20. June, 2019

Top Ten Beautiful Places in West Iceland

When it comes to beauty, West Iceland more than holds its own in a country packed with superlative places. Here are our suggestions for the top ten beautiful places in West Iceland. Which will you visit first?

 

Kirkjufell

 

 

Church Mountain is one of the most iconic sights in West Iceland. Bathed in warm light at the beginning or the end of the day, its beauty becomes almost ethereal, particularly if you’re viewing it from beyond Kirkjufellsfoss so that the cascades of water from the falls soften the towering hulk of the mountain. No wonder it’s become a favorite spot for photographers.

 

Grundarfoss and Kvernárfoss Waterfalls

 

 

In a nation with so many spectacular waterfalls, it’s not hard to hunt one down that’s off the beaten track. In fact, if you head for the town of Grundarfjörður you can double your chances. Kvernárfoss lies in the hills above a horse farm. Some say it is a concert hall for elves and that if you listen carefully you will hear the sound of these mythical creatures singing. Want to be alone with your thoughts? A short hike leads you to the 70 meter high Grundarfoss. From the top, the views are as magical as the sound of silence broken only by tumbling water.

 

Ólafsvík Harbor

 

 

When it comes to quaint harbors, the tiny fishing port of Ólafsvík is the bee’s knees. Just a thousand people call the town home, but thanks to a steady stream of visitors, the place supports a fascinating museum housed in a 19th-century trading store. But it’s the pop of color from its boats, which, set against a brooding sky, gives this place its enduring beauty.

 

Snæfellsjökull National Park

 

 

The undisputed highlight of a visit to Snæfellsjökull National Park is the sight of the sub-glacial volcano Snæfellsjökull. Instantly recognizable because of its twin peaks, on a clear day you can even see it from Reykjavik. Its majesty inspired Jules Verne to write his epic novel “A Journey to the Centre of the Earth” and its beauty will rouse you too.

 

Lóndrangar

 

 

Part of Snæfellsjökull National Park, Lóndrangar deserves a special mention on this list. Its sea stacks rise from the ocean, the remains of a volcanic plug worn down by the waves over the centuries. This wild scene forms one of the most dramatic stretches of coastline in Snæfellsnes.
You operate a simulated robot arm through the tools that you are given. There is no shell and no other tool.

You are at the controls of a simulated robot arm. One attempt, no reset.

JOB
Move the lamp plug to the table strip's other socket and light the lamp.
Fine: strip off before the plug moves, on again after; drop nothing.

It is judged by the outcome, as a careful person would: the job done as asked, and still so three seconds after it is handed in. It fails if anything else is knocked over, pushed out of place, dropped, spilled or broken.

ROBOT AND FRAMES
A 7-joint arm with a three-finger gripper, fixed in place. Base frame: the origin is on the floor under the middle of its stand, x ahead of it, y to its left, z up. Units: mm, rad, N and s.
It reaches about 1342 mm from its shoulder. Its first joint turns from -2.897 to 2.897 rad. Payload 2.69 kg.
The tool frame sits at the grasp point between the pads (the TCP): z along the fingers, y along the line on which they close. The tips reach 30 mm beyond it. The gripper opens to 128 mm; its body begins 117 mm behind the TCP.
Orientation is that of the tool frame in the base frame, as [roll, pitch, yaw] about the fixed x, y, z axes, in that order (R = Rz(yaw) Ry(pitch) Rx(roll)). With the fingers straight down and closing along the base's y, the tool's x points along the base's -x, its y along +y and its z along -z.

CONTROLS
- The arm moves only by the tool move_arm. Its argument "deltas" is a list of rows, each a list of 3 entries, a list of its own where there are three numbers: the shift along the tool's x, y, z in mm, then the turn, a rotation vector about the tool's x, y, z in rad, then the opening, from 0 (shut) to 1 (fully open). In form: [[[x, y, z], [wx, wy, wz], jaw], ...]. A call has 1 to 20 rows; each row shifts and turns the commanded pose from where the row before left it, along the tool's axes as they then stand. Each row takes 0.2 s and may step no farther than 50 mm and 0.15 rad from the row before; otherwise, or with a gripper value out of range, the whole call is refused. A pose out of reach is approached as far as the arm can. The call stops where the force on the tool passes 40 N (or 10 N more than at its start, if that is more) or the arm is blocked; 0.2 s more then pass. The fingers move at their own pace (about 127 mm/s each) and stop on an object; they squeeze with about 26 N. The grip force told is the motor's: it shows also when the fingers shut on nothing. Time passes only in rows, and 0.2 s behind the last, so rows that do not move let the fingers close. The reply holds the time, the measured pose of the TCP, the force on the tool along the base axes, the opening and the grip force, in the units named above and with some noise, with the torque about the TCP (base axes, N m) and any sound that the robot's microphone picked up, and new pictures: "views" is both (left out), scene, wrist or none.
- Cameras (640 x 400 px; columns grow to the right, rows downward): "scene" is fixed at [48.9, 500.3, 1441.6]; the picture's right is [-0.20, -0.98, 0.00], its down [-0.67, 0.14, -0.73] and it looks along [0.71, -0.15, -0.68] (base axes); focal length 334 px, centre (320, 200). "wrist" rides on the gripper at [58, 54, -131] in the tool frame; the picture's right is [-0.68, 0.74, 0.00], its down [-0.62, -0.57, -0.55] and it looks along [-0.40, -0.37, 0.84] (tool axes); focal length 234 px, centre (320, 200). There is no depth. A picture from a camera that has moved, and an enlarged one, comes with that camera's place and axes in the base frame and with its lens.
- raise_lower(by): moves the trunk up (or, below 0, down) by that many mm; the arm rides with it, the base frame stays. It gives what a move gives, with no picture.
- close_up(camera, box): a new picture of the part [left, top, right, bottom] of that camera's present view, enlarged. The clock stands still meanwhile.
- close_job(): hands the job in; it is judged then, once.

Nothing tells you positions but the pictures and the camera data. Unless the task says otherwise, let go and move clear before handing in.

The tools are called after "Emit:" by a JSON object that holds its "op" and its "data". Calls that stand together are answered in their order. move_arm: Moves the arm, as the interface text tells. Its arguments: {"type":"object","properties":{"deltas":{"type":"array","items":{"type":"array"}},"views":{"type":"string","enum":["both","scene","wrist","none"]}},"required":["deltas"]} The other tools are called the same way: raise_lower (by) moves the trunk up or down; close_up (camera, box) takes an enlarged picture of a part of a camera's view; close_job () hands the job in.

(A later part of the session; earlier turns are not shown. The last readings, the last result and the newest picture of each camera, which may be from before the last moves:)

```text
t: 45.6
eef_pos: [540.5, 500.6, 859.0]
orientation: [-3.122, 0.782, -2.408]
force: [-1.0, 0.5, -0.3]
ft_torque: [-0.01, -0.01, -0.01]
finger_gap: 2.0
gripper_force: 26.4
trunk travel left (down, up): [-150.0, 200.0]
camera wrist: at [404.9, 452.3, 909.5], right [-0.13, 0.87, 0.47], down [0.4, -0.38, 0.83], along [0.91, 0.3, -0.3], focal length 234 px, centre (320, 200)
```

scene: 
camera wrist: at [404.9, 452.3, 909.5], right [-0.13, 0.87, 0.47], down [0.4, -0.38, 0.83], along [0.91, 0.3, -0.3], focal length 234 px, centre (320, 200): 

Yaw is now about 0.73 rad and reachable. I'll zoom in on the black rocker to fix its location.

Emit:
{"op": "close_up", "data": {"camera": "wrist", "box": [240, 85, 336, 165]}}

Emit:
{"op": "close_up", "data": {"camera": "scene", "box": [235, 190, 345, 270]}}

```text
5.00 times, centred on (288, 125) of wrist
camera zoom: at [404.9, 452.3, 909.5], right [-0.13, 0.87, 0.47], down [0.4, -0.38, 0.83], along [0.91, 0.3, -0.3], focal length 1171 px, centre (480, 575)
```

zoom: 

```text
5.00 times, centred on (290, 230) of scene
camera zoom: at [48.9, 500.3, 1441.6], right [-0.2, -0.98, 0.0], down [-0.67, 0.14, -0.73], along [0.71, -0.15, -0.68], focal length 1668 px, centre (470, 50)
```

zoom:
Though you can view it from the cliff top, for the greatest impact it’s best to follow the trail down to the beach itself, though take care if you do.

 

Glymur Waterfall

 

Measuring almost 200 meters tall, this is Iceland’s second highest waterfall, beaten only by Morsárfoss in Vatnajökull. Water cascades over a cliff at the end of a moss-covered canyon. Accessed by what surely must be one of the most magnificent hikes in the country, the trail in part dips in and out of caves and fords the river itself.

 

Langjökull Glacier

 

 

In size, the hulking mass of Vatnajökull overshadows Langjökull, but great things come in small packages and the saying’s true for Iceland’s glaciers. Viewed from the air, you can see volcanic calderas; from the ground, in places peaks emerge from the icy landscape that stretches as far as the eye can see. Beneath the surface, things are equally stunning, with a plethora of gorgeous ice caves to explore.

 

Hraunfossar Waterfall

 

 

At the edge of a lava field created by a volcano beneath Langjökull, water pours over a ledge into the Hvítá river like ribbons of lace. Some liken it to watery lava, giving the spot its nickname, Lava Falls. The area is riddled with caves and rock-strewn valleys. In autumn, the vegetation above the falls adds an injection of color making this one of the most photogenic spots in West Iceland.

 

Deildartunguhver Thermal Spring

 

 

An estimated 180 liters of water per second emerges from Deildartunguhver thermal spring, making it Europe’s highest flowing hot spring. Wooden walkways help visitors pick a safe path between rivulets of water that have a temperature of 97°C. If you can drag yourself away from nature at its most beautiful, take a dip in Krauma Geothermal Bath & Spa, the local answer to the Blue Lagoon.

 

Skarðsvík Beach

 

 

The majority of Iceland’s beaches are formed of black volcanic sand, so visitors can be a little surprised when they encounter the golden hues of Skarðsvík. On a sunny day, the water a vivid turquoise, you might for a minute believe you are in another country, but the exceptional beauty of Skarðsvík belongs of course to Iceland.

That’s our picks. Which one takes the top spot for beauty on your West Iceland list?